Life is balance. Faith is balance. Politics (oh help) is balance. There are always extremes, and undoubtedly someone will always claim both extremes on either side of just about EVERYTHING to be truth. I have found, in many many cases, that truth comes from the balance of both (schoolwork vs. friends, over-defensive vs. doormat, legalism vs. Christian freedom, etc.).

Let's just say, hypothetically, that I don't find the exact balance of everything in my life. Just for an example. What then? Falling on either side of that balance line brings consequences; we, humans, will probably hit it right on very few times in our lives, so the question becomes... which consequences would I rather deal with?

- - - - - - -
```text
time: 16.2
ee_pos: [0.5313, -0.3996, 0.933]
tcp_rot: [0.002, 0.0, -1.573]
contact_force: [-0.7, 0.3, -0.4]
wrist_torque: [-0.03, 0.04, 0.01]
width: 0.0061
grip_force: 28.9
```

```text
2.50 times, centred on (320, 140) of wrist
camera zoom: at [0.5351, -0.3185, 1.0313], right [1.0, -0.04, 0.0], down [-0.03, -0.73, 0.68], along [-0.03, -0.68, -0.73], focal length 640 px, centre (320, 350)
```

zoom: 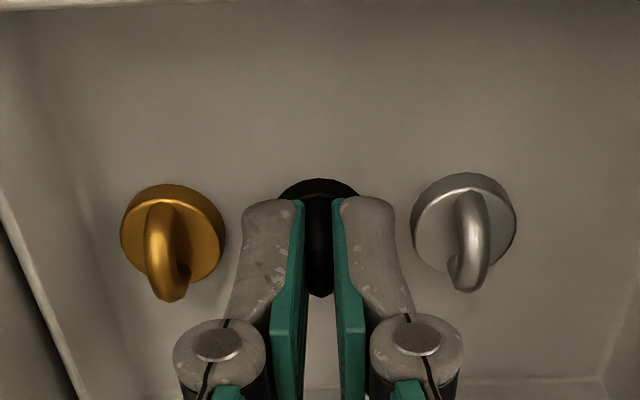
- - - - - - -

I think I've made preliminary decisions at least on some of the contradicting views in my life. I would rather deal with reading something offensive from time to time than have to fight to make my views heard from time to time. I would rather have a bad grade or two than regret not investing time into someone. I would rather put my whole heart and effort into a relationship I believe in and have my heart broken than always be cautious and have to settle for something easier. I would rather regret what I did than regret what I didn't do. I'd rather put a lot of convicts in jail for a long time than find out later that we used the death penalty on even one innocent person (which we've discovered several times--I used to be in favor of the death penalty). I would rather be somewhat taken advantage of than somewhat take advantage of someone else. I generally tend to err on the side of being too nice than too mean.

I doubt I can simplify every decision in my life so easily, though it would be nice.